--- start ---
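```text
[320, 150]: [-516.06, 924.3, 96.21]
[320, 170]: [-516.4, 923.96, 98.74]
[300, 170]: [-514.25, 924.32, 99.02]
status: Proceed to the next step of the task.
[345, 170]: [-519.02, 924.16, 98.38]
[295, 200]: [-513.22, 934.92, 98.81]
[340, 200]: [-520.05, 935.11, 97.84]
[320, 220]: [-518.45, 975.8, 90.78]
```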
--- end ---
» **TASK OBJECTIVE**:
Each line above is to be repeated exactly. Give them as a JSON list of strings, one for each line, with blank lines left out.

» **ANSWER FOR THIS EXERCISE**:
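[
  "```text",
  "[320, 150]: [-516.06, 924.3, 96.21]",
  "[320, 170]: [-516.4, 923.96, 98.74]",
  "[300, 170]: [-514.25, 924.32, 99.02]",
  "status: Proceed to the next step of the task.",
  "[345, 170]: [-519.02, 924.16, 98.38]",
  "[295, 200]: [-513.22, 934.92, 98.81]",
  "[340, 200]: [-520.05, 935.11, 97.84]",
  "[320, 220]: [-518.45, 975.8, 90.78]",
  "```"
]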